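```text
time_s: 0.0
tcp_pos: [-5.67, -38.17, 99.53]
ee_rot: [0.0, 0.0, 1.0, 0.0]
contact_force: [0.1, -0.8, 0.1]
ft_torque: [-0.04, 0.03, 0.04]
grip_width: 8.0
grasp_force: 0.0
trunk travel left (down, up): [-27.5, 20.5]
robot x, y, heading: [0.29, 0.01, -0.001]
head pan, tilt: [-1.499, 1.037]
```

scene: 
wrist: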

[BRIEF] Write the listing out again, exactly as shown above.

[EXERCISE RESPONSE]
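```text
time_s: 0.0
tcp_pos: [-5.67, -38.17, 99.53]
ee_rot: [0.0, 0.0, 1.0, 0.0]
contact_force: [0.1, -0.8, 0.1]
ft_torque: [-0.04, 0.03, 0.04]
grip_width: 8.0
grasp_force: 0.0
trunk travel left (down, up): [-27.5, 20.5]
robot x, y, heading: [0.29, 0.01, -0.001]
head pan, tilt: [-1.499, 1.037]
```

scene: 
wrist: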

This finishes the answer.